═════ Dataset records ═════

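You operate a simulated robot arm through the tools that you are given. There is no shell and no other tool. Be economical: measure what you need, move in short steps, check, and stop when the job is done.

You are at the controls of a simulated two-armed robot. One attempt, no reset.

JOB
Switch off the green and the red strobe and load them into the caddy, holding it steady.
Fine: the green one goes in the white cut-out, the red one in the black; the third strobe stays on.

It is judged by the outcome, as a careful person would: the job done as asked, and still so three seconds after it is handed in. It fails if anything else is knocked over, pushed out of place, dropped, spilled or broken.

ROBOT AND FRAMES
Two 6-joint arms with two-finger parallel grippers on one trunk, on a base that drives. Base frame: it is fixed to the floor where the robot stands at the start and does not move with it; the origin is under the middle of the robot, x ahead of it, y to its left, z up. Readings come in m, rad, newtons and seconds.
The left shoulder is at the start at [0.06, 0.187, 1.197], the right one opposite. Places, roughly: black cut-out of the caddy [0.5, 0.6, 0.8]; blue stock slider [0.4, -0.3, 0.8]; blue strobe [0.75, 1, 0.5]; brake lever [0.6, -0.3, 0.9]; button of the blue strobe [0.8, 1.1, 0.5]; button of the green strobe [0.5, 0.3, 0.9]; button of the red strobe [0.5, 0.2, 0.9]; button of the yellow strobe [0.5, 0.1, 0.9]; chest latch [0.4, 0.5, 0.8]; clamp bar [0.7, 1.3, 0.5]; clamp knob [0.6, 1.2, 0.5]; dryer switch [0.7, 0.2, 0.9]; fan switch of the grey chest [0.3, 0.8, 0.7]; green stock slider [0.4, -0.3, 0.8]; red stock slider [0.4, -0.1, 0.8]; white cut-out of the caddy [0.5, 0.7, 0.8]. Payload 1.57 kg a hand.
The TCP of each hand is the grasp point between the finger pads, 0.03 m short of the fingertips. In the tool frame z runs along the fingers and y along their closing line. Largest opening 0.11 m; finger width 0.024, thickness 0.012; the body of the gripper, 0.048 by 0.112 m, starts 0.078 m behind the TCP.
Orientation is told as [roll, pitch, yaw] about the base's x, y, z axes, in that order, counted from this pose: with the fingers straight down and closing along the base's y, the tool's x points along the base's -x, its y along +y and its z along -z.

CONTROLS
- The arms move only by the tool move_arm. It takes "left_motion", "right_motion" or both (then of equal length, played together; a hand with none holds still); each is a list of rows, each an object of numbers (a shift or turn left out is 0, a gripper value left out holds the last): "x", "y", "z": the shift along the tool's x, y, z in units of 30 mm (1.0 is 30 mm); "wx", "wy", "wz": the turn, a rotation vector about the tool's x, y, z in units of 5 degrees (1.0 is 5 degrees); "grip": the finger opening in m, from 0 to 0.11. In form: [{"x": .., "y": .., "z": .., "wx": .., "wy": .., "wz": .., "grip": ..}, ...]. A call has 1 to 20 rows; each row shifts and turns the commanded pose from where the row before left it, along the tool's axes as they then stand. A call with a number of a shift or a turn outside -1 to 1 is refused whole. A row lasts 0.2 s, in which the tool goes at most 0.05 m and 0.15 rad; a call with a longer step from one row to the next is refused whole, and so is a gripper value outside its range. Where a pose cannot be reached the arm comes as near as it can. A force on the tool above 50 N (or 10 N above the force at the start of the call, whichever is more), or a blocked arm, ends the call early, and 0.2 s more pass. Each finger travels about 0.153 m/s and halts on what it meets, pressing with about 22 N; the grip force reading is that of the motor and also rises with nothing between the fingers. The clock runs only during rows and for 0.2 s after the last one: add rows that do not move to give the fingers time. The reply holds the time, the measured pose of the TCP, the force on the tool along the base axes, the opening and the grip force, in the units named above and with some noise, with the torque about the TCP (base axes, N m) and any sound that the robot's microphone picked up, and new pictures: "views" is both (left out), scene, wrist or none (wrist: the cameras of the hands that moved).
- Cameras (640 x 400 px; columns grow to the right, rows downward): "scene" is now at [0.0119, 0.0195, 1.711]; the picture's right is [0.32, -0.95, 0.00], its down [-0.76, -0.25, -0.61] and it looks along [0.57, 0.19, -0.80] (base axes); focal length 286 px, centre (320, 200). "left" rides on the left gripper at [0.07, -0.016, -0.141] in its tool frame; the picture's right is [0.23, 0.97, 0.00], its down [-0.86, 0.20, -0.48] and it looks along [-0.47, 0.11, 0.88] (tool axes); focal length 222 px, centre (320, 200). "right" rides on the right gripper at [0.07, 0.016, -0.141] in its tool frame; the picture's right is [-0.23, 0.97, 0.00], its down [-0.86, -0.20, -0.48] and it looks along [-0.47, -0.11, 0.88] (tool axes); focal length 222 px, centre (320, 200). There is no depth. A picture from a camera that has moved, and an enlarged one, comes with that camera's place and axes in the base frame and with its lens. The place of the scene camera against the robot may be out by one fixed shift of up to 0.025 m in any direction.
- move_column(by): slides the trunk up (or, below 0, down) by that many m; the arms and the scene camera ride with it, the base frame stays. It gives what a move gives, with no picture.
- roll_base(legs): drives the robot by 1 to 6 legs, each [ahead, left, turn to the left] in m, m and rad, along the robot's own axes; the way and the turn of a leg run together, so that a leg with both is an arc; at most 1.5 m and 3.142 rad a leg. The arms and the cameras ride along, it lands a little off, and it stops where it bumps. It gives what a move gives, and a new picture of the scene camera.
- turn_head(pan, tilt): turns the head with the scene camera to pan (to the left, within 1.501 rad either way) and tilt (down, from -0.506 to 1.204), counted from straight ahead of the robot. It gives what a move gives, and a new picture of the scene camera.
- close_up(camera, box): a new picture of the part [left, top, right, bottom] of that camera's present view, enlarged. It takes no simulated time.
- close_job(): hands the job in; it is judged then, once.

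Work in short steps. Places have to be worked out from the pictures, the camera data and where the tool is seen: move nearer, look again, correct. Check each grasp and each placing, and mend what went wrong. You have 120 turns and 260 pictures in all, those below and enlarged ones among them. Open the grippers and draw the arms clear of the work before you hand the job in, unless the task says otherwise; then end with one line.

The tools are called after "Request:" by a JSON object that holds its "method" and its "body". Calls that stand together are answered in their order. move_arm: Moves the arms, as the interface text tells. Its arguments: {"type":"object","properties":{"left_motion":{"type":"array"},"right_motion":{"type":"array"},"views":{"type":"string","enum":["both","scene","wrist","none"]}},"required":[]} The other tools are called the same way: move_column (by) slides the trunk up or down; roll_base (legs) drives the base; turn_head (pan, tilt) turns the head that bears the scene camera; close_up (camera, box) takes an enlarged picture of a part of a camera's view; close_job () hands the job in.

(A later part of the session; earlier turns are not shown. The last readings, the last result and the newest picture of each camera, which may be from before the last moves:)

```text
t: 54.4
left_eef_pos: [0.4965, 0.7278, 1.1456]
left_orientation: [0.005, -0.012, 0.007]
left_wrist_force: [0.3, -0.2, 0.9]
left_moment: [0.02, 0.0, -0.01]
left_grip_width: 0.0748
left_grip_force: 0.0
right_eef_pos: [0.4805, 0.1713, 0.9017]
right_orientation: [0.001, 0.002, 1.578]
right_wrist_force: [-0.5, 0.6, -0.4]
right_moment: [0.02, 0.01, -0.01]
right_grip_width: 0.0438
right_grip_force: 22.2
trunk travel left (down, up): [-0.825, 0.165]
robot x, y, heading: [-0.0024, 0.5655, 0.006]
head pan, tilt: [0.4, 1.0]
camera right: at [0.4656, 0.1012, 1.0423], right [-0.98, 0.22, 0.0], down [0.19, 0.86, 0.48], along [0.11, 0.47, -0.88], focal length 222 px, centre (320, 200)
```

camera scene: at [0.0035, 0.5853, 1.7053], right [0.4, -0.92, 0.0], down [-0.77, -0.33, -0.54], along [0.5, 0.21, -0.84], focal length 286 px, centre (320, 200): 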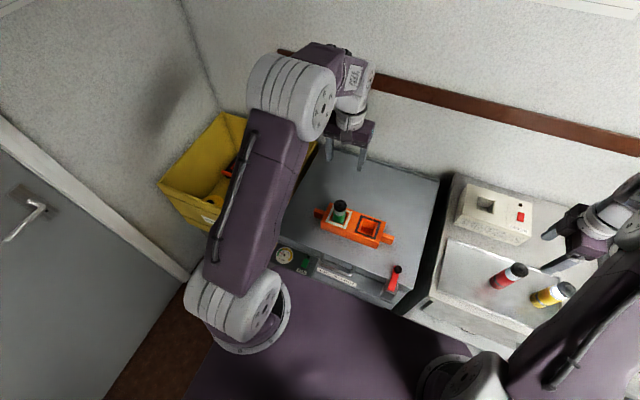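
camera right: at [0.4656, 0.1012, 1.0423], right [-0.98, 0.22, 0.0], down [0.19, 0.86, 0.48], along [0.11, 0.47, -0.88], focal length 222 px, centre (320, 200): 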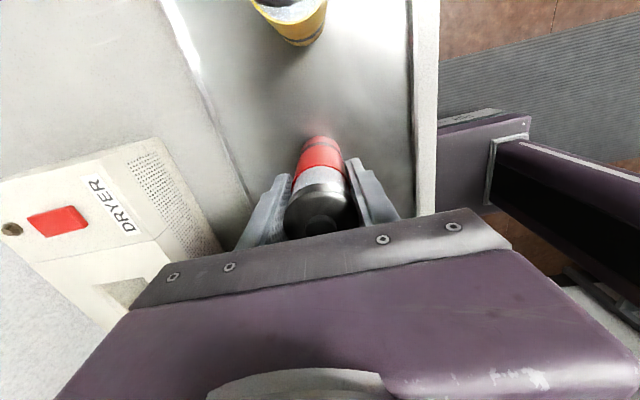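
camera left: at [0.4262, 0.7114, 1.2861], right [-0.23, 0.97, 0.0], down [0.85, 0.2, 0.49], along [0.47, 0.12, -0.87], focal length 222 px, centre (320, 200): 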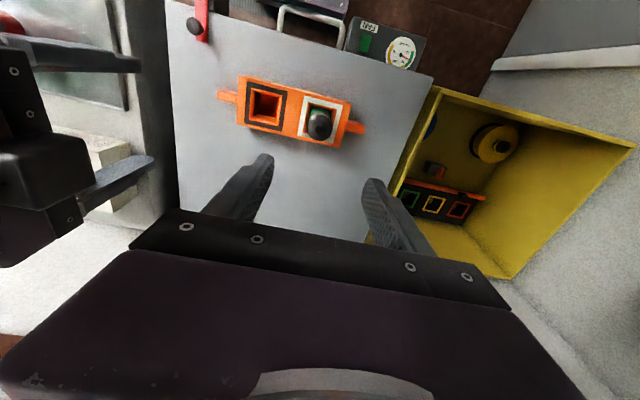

═════
═════ Dataset records ═════

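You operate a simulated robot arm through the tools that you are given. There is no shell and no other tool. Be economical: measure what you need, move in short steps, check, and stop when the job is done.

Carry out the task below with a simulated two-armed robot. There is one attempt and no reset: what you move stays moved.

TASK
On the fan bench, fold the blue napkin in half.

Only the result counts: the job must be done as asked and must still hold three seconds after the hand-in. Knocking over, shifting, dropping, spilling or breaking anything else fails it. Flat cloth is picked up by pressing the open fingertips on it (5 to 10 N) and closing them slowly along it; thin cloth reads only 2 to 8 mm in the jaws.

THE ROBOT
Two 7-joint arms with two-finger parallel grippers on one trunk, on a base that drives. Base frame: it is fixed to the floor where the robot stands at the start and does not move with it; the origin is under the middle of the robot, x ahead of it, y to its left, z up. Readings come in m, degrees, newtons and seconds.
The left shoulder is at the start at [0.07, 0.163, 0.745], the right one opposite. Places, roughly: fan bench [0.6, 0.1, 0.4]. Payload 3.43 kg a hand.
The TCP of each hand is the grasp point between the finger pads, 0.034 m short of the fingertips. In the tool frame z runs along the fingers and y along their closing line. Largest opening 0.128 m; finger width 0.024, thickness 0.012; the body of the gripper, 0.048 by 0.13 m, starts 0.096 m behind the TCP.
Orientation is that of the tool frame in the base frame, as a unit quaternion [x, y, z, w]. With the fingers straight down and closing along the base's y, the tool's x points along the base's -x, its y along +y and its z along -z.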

═════
═════ Dataset records ═════

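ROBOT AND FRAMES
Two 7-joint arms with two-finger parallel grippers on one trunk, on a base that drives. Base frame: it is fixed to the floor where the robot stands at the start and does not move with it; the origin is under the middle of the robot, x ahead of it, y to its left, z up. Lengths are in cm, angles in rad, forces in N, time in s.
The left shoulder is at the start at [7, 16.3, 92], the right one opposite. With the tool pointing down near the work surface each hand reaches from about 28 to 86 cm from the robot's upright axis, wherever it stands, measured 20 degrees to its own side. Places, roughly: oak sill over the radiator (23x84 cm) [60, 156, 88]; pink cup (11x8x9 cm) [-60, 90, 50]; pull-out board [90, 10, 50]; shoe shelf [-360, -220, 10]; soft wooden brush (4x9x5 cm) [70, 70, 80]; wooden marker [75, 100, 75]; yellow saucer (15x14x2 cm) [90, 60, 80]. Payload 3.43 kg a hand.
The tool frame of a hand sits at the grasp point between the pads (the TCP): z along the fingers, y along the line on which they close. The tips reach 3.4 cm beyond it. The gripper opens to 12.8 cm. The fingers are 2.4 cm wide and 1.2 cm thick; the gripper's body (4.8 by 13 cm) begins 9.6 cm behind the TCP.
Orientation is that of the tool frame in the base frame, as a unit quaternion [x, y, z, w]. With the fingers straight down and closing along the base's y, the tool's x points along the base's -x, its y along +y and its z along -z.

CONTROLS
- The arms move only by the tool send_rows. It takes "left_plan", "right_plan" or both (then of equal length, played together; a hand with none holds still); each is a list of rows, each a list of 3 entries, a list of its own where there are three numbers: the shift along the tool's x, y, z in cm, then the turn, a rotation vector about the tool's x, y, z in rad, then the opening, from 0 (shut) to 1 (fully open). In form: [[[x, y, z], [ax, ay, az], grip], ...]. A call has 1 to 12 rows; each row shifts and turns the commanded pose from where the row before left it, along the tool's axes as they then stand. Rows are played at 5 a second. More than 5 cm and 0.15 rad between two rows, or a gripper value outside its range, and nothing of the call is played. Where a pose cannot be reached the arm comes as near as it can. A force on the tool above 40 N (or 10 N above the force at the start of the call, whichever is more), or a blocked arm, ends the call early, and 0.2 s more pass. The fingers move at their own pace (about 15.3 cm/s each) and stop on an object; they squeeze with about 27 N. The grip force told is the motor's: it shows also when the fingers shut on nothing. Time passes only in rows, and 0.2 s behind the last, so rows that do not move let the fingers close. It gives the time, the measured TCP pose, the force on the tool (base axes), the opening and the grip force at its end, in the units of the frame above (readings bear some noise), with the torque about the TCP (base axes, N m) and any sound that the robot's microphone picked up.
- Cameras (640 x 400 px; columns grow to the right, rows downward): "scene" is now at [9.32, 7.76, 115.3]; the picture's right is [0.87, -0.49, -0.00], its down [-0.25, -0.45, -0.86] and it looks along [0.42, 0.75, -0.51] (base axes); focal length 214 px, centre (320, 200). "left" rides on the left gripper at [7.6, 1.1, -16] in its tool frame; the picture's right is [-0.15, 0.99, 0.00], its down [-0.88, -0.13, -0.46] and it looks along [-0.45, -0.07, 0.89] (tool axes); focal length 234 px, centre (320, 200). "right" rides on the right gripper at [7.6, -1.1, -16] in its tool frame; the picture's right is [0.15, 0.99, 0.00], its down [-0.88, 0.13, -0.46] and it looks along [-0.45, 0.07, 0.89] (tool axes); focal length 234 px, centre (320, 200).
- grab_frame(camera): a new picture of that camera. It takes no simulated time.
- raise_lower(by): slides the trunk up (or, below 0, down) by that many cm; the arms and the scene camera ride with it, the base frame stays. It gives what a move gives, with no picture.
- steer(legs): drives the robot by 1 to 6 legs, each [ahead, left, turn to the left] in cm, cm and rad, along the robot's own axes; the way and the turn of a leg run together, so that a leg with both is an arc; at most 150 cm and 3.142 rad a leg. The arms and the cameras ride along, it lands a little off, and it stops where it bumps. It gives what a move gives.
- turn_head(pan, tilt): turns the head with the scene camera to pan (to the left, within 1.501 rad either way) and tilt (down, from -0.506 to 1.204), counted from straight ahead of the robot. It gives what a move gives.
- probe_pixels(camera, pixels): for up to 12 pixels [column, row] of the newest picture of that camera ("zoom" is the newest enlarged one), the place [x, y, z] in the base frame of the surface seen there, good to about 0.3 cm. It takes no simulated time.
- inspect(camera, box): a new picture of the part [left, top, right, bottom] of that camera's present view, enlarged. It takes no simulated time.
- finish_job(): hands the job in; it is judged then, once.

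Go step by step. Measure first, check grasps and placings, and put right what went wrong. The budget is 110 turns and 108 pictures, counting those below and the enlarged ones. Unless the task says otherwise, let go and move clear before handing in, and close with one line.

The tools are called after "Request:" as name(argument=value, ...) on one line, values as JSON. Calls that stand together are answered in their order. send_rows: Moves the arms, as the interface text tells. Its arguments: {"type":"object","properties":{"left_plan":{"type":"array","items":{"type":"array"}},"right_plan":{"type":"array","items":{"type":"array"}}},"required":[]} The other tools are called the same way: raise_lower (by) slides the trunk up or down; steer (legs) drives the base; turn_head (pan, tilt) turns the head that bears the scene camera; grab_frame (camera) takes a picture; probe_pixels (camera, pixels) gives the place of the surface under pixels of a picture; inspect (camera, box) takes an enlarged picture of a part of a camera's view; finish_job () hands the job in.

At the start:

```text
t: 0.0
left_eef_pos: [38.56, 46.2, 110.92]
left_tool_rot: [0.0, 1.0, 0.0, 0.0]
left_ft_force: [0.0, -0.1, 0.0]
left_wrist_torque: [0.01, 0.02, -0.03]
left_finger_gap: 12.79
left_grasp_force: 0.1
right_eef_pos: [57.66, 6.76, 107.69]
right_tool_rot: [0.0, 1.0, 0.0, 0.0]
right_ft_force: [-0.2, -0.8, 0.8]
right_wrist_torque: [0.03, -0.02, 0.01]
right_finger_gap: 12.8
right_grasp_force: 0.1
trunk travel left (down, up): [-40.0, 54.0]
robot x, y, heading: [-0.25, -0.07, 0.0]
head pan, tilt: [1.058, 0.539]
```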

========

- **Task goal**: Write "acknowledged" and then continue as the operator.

═════

- **Task goal**: Find how many lines include the string "else" and report that number alone.

- **Complete answer**: 2